We believe that the debtor's termination payment—based as it is on commissions earned before bankruptcy—is sufficiently rooted in the pre-bankruptcy past and so little entangled in the debtor's ability to make a fresh start that it should not be excluded from property of the estate. Although the termination is wage (commission) based, it is not "designed to function as a wage substitute at some future period" as was true of the vacation pay in Lines v. Frederick, supra. Kokoszka v. Belford, supra, 417 U.S. at 648, 94 S.Ct. at 2435.

We therefore conclude that the fact that appellee's interest in the termination payment, on the date his petition was filed, was contingent on a future event does not affect its classification as property of the estate under section 541.

III

Only the debtor's interest at the time of bankruptcy is property of the estate, however. Any interest that is attributable to his post-filing service is excluded.

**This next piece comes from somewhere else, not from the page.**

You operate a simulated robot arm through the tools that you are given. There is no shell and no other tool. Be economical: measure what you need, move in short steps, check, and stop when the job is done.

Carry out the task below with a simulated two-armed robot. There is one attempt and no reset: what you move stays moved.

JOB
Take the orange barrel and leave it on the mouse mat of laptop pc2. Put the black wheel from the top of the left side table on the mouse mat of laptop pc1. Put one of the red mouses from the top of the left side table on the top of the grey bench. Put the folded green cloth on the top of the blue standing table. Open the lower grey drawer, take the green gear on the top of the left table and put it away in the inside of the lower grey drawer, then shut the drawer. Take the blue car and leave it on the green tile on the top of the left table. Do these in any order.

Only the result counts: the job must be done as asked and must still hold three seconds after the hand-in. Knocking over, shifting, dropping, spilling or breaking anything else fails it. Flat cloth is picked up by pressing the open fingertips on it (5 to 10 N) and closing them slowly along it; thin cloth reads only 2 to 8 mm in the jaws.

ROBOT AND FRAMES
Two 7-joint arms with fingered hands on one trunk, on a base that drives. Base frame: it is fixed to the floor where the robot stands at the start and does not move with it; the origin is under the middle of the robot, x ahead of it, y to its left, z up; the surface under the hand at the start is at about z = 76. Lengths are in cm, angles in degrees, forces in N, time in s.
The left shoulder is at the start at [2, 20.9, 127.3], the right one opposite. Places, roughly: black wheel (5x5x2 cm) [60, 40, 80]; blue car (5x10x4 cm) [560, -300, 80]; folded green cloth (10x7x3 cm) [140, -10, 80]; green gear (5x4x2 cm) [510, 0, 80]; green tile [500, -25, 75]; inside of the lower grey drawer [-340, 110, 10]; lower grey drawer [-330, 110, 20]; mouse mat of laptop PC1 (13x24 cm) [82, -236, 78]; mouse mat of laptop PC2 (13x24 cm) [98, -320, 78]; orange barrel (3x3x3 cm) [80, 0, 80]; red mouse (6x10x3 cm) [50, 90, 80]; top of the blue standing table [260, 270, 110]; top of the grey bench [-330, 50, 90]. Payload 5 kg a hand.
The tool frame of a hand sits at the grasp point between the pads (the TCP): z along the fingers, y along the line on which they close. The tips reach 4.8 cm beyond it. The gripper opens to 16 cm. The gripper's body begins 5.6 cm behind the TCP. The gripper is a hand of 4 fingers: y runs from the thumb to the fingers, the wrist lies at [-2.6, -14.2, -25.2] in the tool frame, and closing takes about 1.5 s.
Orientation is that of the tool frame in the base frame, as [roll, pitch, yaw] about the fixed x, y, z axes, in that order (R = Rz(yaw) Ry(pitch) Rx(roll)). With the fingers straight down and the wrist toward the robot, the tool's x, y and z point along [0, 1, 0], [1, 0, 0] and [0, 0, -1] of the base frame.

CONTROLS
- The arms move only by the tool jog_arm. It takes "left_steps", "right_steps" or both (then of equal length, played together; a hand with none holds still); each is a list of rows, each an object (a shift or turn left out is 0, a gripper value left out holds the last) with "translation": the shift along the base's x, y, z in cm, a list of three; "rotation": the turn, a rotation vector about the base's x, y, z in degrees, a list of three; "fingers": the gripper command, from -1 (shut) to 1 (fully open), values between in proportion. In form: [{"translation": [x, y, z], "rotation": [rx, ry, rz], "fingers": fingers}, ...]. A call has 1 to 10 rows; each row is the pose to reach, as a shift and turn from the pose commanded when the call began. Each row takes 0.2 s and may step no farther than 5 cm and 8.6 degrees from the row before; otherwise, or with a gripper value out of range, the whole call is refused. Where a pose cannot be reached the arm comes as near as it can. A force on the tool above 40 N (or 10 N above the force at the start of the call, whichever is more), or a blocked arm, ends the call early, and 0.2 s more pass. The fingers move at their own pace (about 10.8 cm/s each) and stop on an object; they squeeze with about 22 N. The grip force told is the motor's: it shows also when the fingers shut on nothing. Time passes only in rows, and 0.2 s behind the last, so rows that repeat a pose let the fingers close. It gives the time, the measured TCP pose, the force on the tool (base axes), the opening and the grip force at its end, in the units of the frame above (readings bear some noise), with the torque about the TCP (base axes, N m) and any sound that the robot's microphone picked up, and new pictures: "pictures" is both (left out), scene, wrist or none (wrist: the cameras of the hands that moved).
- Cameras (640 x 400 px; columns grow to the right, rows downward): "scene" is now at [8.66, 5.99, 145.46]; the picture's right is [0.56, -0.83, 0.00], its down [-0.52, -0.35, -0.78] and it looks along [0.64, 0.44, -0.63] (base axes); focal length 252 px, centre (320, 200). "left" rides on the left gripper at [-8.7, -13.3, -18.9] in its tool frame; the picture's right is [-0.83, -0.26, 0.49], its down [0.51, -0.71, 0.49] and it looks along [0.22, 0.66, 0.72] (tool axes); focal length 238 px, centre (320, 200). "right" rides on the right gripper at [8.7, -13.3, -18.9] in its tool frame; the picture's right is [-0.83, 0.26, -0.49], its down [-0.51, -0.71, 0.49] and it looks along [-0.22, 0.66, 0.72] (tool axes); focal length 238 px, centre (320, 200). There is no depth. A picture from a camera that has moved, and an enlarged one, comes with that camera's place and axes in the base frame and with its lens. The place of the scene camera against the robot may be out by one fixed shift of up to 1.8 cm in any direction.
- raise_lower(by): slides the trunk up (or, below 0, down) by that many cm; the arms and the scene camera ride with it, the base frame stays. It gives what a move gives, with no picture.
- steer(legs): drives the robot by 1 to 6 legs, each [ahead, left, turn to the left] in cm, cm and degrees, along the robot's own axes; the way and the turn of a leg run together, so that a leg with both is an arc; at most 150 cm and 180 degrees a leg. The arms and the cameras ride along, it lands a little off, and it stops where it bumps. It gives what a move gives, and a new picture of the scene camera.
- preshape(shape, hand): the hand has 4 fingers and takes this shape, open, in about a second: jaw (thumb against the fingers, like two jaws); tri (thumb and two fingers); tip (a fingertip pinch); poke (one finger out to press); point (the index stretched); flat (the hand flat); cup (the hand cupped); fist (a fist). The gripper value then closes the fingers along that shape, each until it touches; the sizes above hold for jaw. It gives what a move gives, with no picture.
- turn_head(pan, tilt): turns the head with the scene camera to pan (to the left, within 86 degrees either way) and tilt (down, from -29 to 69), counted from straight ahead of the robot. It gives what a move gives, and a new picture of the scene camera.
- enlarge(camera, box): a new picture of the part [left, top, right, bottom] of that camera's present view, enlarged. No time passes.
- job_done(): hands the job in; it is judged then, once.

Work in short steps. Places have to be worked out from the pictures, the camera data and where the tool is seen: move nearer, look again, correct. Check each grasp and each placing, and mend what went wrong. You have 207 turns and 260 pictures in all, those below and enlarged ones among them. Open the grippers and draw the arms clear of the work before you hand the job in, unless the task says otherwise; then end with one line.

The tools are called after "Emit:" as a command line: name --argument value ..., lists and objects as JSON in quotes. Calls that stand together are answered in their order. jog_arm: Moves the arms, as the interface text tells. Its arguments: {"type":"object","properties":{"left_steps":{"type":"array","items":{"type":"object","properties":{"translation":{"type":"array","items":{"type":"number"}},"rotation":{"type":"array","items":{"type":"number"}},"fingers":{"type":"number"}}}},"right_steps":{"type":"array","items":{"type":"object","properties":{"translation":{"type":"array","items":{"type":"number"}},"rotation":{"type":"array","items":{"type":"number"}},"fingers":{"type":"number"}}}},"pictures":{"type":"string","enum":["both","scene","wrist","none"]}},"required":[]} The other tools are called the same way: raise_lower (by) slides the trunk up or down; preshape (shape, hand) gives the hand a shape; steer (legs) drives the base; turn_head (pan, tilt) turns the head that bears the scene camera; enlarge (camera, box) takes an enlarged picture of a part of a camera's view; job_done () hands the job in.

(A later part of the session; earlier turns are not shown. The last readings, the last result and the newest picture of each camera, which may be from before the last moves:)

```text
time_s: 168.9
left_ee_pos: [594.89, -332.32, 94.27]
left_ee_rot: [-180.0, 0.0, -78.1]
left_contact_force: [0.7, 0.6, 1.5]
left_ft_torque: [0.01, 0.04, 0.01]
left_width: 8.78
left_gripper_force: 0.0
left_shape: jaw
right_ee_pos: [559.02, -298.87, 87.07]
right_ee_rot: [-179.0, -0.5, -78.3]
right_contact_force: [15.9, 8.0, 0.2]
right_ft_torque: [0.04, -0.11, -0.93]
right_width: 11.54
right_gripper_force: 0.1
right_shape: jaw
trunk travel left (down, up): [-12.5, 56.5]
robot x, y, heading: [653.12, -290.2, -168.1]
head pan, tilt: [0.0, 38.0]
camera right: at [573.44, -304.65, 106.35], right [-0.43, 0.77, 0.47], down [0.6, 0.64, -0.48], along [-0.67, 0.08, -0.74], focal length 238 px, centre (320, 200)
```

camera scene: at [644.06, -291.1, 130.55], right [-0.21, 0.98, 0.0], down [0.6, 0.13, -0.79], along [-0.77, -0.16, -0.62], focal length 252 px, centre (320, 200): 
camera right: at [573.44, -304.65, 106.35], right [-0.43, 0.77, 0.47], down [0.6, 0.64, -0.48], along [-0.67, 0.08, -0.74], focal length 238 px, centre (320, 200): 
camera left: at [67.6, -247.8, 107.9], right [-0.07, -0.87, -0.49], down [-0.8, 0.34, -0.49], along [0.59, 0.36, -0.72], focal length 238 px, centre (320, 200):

In Segal, the Supreme Court recognized that losses by the debtor after filing but before the year's end might affect the refund and indicated that in such a case a proration of the refund might be proper. 382 U.S. at 380, n. 5, 86 S.Ct. at 515, n. 5. This suggestion was followed in In re Rash, 22 B.R. 323, 325-26 (Bkrtcy.D.Kan.1982); In re Koch, 14 B.R. 64, 66 (Bkrtcy.D.Kan. 1981); In re DeVoe, 5 B.R. 618, 620 (Bkrtcy. S.D.Ohio, 1980). In all of these cases that part of the refund attributed to earnings and taxes withheld after the petition was filed was excluded from property of the estate.

IV

The Agreement contains an anti-competition clause that restricts debtor from conducting similar insurance business for three years after termination within a defined area. For this reason, debtor argues that the termination payment should be construed as payment for future services. However, the payment is not conditioned upon compliance with the anti-competition clause.

We conclude that the bankruptcy court erred in holding that the entire termination payment was not property of the estate. We reverse and remand to determine the portion of the $18,588 that is property of the estate.